**YOUR TASKS**
1. Set down the provided passage as it stands from "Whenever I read" to "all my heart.", and nothing more.
2. I need the provided passage continued from the place where it stops.

[START OF DATASET SECTION]

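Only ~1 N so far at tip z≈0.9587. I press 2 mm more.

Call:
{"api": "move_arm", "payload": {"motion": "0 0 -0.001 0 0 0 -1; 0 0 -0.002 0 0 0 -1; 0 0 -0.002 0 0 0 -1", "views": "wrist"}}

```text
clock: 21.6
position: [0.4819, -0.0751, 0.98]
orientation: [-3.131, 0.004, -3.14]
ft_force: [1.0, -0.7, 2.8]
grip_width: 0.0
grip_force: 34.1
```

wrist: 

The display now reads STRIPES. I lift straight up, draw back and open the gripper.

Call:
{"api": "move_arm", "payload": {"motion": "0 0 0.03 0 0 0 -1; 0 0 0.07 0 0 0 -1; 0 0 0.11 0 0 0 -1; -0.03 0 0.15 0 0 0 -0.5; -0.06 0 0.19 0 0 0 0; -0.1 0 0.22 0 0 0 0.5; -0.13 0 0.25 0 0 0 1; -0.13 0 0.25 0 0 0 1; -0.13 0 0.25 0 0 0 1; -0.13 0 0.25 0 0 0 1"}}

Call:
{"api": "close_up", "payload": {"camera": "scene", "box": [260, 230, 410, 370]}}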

[END OF DATASET SECTION]
[START OF PROVIDED PASSAGE]

Thanks Neil

I've had a great time reading First Man by James Hansen and wanted to thank Neil Armstrong for making the book possible. It was great to learn more about the man and get his view of the historic events.

Whenever I read a book or watch a movie about the Apollo program I always come away a little sad. I was just a kid then but remember the Space Age as a time a great adventure and endless possibilities. I'm grateful I got to live through it, but I miss it with all my heart.

Identification II

I'm back from my week at the American Geoplysical Union conference in San Francisco. On Monday, I again met with students. In the past we had identified pretty simple features like impact craters, wind streaks and small rivers. It was time to move beyond the simple and look at something that wasn't "obvious". The subject of this post can be found at latitude = 7, longitude = -77.


Here, I'm curious about the long linear feature cutting through the image from north to south. What is it? Or, more importantly, how do you figure out what it is? First thing, as usual, I got an elevation cross section along part of the linear feature. It shows that the area to the left of the linear feature is lower and the area to the right is higher. By moving the mouse around the feature and watching the elevation displayed at the bottom of the screen I can see the difference in elevation is over 600 meters.
One of the things that makes planetary geology a little easier is that determining features can be matter of multiple choice. In this case, what might cause the difference in elevation between the left side and the right? Offhand, I can think of four possibilities:
Material on the left has been eroded away.
Material on the right has been added.
The area on the left has undergone some kind of collapse.
The area on the right has undergone some kind of uplift.

Also, notice that on the left side of the feature there are fewer craters than on the right. The number of craters is typically proportional to a geologic feature's age. New features can cover the old features they form on top of resulting in an area with no craters. Over time, impact craters accumulate. The oldest areas are dominated by craters. For an example of this, check out the southern highlands of Mars.

Uplift and collapse are more rare geological processes so first let's consider the more likely ones first. How might material have been added on the right to create the linear feature? There are several ways. Wind can deposit dust. Retreating glaciers can leave material behind. Lava can turn into rock to build up an area.
I don't see how wind blown dust could create the sharp difference in elevation that we see here. I'd expect it to be more gradual. Sadly, I don't know much about glacier deposits so I can't rule them out. Lava could easily create the feature on the right, but that is the older side. If linear feature was created by some process it is more likely it was created by the most recent process.

[END OF PROVIDED PASSAGE]

**ANSWER LIST**
1.
Whenever I read a book or watch a movie about the Apollo program I always come away a little sad. I was just a kid then but remember the Space Age as a time a great adventure and endless possibilities. I'm grateful I got to live through it, but I miss it with all my heart.

2.
Since the crater record suggests that the left side is the newer side it makes sense to figure out how that side became the lower side. There are several ways the old surface on the left side could have been removed to expose what we see now. Wind can blow away part of a region. Advancing glaciers can scour a region. Meteorites can create impact craters. Flowing liquids, such as water, can erode whatever it flows over. Again, I wouldn't expect wind (or as the scientists call it "aeolian") erosion to form such a stark difference in height. It doesn't make sense for either deposition or erosion. Again, glaciers must be skipped since I don't know much about them.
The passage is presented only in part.